▶ SOURCE EXCERPT:
· · · ·

How to easily monitor internet activity on your router

If you could choose any superpower, would you choose to read minds at any given time?

 

Well, we can’t offer you this (just yet, anyways) but we can teach you how to monitor internet traffic and activity on your router, which is almost the same thing, right?

 

Can you monitor Internet activity through a router?

 

In simple terms, yes!

 

But if you’re looking for what exactly each person who ever logged into your router was looking up at any given time, and what websites they clicked on, then not exactly. Unless you have a new router that has these capabilities installed, but older routers shouldn’t have this capability easily accessible.

 

Just a reminder that there are ethical dilemmas with trying to snoop on someone’s web browser history…

 

Anyways, the type of internet activity you can relatively easily access through a router is IP addresses of the devices that connected to your router, and traffic. If you’re interested in seeing every attempted connection to your router attempt made from outside your network, then you can do that by looking at your firewall logs.

 

If you want to really do a deep dive into which website a device accessed at any time and this kind of browsing history information, then you’re not going to get that simply with a run-of-the-mill router, but you’ll need a parental control family security software.

 

You can, however, easily block websites just from your router by accessing your router’s settings.

 

How to access your router’s settings

 

In order to access your router’s history, it’s no secret that first you have to access your router’s settings. Fear not, this isn’t as complicated as it sounds.

 

Go to your router’s setting page. Please note that you’re going to need to know your IP address for this step.

 

If you don’t know your IP address already (or by heart) you can actually Google “what is my IP address” and Google will tell you!

· · · ·

▶ INFORMATION SHOWN:
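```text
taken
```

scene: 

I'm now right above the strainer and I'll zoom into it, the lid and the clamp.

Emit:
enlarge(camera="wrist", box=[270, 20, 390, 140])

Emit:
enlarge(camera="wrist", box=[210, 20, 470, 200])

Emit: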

· · · ·

▶ REQUIRED ACTIONS:
[a] Reproduce the wording of the source excerpt between "If you want" and "family security software.", with both ends included.
[b] Supply the part of the source excerpt that comes after its last sentence.

▶ PER-TASK ANSWERS:
[a]
If you want to really do a deep dive into which website a device accessed at any time and this kind of browsing history information, then you’re not going to get that simply with a run-of-the-mill router, but you’ll need a parental control family security software.

[b]
 

The next step is to enter the login credentials for your router. If you don’t know what those are as your router was likely installed by someone else, you can check the documentation that came with your router, which should include both the username and password.

 

If you accidentally threw out those credentials (we don’t judge) then try what is arguably the most common default router credentials:

 

Username: Admin or admin
Password: try either Password or 1234

 

If neither of these brilliant options happen to work for you, then—sorry to be that person—Google it, you’re likely to find the default credentials for your specific router model.

 

If the above still doesn’t work for you or someone had changed the credentials to something else you don’t know or remember, feel free to reset your router, meaning you’ll need to reconfigure the SSID and password.

 

We’d like to take this as an opportunity to change your router username and password to something more secure and complex, and not something someone could easily guess or heck, even Google.

 

By now you should have figured out how to log into your router in some way or another, congratulations!

 

How can I block websites using just my router?

 

After you’ve successfully logged into your router’s settings page, there should be a button labeled “Content Filtering.” After choosing this option, you should have another option that says “Block Sites.”

 

Here you should be able to enter domains, or keywords inside a domain name, that you wish to be blocked. There should be another option here giving you the option to block these domains at all times, or to schedule from what time access to them will be restricted.

 

If you want to block certain wireless router users from visiting specific websites but also let other users or devices access them, you can add trusted IP addresses that will not be restricted.

 

Can you see what websites are visited on your WiFi router?

 

The short answer is yes, but it also depends what type of router you have, and how old it is.

 

Using your wifi router’s settings online, you can see what IP addresses logged into your network connection and when, and many routers can also give details as to which websites were accessed by each IP address that was connected to it.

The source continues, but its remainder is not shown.